“Metaphysics: II. Unity and Being” by Aristotle

Form, not Genus, is Principle

If the universals are always more of the nature of principles, evidently the uppermost of the genera are the principles; for these are predicated of all things. Both being and unity will be principles and substances. But it is not possible that either unity or being should be a single genus of things; for the differentiae of any genus must each of them both have being and be one, but it is not possible for the genus taken apart from its species (any more than for the species of the genus) to be predicated of its proper differentiae; so that if unity or being is a genus, no differentia will either have being or be one.

The differentiae of any genus are other genera, all of which are derived from Unity and Being. It follows that the individual is the opposite of One, for it combines numerous, if not infinite, Forms.

Being and Coming to Be

If there is nothing eternal, neither can there be a process of coming to be; for there must be something that comes to be, since the series has a limit and nothing can come to be out of that which is not. Further, if generation and movement exist there must also be a limit; for no movement is infinite; and that which has completed its coming to be must be.

Beginning is the first point from which a thing either is or comes to be or is known; but of these some are immanent in the thing and others are outside. Hence the nature of a thing is a beginning, and so is the element of a thing, and thought and will, and essence, and the final cause-for the good and the beautiful are the beginning both of the knowledge and of the movement of many things.

Genus

(1) continuous generation of the same kind, (2) the first mover which is of the same kind as the things it moves, (3) as matter; for that to which the differentia or quality belongs is the substratum, which we call matter

Quality

1) the differentia of essence
As ‘male’ attaches to animal, ‘equal’ to quantity, and ‘odd’ to number, and as all so-called ‘attributes propter se’ attach to their subjects. Such attributes are those in which is involved either the formula or the name of the subject of the particular attribute, and which cannot be explained without this.

2) the sense in which the numbers have a certain quality, e.g. the composite numbers which are not in one dimension only, but of which the plane and the solid are copies (these are those which have two or three factors); and in general that which exists in the essence of numbers besides quantity is quality; for the essence of each is what it is once.

Substance and Individuality

Substance is that which is not predicated of a stratum, but of which all else is predicated; The ultimate substratum is of itself neither a particular thing nor of a particular quantity nor otherwise positively characterized; nor yet is it the negations of these, for negations also will belong to it only by accident; It follows that matter is substance. But this is impossible; for both separability and ‘thisness’ are thought to belong chiefly to substance.

Of the individual substances, whether perceptible or intelligible, of these there is no definition, but they are known by the aid of intuitive thinking or of perception; and when they pass out of this complete realization it is not clear whether they exist or not; but they are always stated and recognized by means of the universal formula. But matter is unknowable in itself.

Being, Individual and Knowledge

Are the substance of all the individuals one?
How does matter become each of the individuals?
How do numbers and spatial magnitude proceed from Unity?

For all things that we come to know, we come to know in so far as they have some unity and identity, and in so far as some attribute belongs to them universally.

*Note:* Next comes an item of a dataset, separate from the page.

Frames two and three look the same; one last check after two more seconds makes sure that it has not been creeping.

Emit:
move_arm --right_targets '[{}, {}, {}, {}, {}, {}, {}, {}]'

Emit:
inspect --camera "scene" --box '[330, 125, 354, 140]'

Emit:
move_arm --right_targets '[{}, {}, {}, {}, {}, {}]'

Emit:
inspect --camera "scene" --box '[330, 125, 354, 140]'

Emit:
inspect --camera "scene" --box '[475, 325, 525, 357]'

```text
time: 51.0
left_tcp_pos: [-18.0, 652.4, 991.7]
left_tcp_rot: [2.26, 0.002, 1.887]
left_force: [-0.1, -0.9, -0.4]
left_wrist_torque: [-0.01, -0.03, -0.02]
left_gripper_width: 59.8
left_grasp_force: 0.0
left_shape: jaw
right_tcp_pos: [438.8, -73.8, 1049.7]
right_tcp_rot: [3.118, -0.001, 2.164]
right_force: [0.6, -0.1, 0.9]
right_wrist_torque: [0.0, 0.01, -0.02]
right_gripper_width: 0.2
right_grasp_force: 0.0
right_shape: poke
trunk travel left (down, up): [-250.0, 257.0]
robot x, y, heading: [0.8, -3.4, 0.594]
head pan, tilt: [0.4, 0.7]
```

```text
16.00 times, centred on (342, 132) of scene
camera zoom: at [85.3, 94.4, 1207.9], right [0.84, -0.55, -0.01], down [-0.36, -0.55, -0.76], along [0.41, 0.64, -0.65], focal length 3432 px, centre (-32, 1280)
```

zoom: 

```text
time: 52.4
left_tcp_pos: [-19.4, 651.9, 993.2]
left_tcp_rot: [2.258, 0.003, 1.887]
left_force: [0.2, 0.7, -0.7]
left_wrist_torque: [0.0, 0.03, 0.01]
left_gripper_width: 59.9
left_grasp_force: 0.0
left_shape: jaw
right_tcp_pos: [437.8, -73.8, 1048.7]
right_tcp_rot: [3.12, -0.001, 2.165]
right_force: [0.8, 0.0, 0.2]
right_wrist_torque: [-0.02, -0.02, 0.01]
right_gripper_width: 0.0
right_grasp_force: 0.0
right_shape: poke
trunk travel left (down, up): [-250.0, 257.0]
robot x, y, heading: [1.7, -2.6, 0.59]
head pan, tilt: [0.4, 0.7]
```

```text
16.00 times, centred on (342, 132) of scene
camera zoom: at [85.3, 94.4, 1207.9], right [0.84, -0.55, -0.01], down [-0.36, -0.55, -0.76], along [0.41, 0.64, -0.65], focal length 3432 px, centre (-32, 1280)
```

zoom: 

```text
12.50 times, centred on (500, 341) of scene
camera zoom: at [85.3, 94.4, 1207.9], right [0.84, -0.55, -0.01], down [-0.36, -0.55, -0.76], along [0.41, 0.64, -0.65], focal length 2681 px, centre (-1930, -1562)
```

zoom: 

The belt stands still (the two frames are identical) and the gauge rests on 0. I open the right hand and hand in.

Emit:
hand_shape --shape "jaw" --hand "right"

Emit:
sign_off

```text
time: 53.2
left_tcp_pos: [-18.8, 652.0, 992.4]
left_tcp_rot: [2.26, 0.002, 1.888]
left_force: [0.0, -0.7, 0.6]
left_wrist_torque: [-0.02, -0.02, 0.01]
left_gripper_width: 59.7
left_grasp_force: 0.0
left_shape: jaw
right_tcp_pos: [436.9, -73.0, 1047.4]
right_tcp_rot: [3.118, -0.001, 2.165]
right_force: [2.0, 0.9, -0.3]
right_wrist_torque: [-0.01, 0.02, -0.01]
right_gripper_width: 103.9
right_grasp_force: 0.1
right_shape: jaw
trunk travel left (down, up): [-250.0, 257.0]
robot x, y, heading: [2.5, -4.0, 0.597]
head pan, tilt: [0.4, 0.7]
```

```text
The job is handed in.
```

If the first principles are one in kind only, nothing will be numerically one (that is, there will be no individuals), not even unity-itself and being-itself; and how will knowing exist, if there is not to be something common to a whole set of individuals? But if there is a common element which is numerically one, and each of the principles is one, and the principles are the same in kind (not as in the case of perceptible things different for different things) –if it is not like this but the principles of things are numerically one, there will be nothing else besides the elements.

Thinking or Being Thought

If in relation to that which thinks, man and that which is thought are the same, man will not be that which thinks, but only that which is thought. And if each thing is to be relative to that which thinks, that which thinks will be relative to an infinity of specifically different things.

Parmenides and the Law of Non-Contradiction

If Being and Unity are substances, what is different from being does not exist, so that it necessarily follows, according to the argument of Parmenides, that all things are one and this is being.

If Unity is indivisible, according to Zeno’s postulate, it will be nothing. For that which neither when added makes a thing greater nor when subtracted makes it less, has no being.

If contradictory statements are both true, we get the doctrine of Anaxagoras, that all things are mixed together, so that nothing exists. They seem to be speaking of the indeterminate, and, while fancying themselves to be speaking of being, they are speaking about non-being; for it is that which exists potentially and not in complete reality that is indeterminate. Those who say that things at the same time are and are not, should in consequence say that all things are at rest rather than that they are in movement; for there is nothing into which they can change, since all attributes belong already to all subjects.

All contraries are reducible to being and non-being, and to unity and plurality, as for instance rest belongs to unity and movement to plurality. Being and substance are composed of contraries; the unity is in some cases that of common reference, in some cases that of serial succession.

Aristotle’s Use of Satire

When expounding the Law of Non-Contradiction, Aristotle satirizes those who believe things can be both true and false. He first compares them to vegetables, and then tells them to “walk early one morning into a well or ravine”. I’ve always suspected he has a mean streak in him. and he shows it here.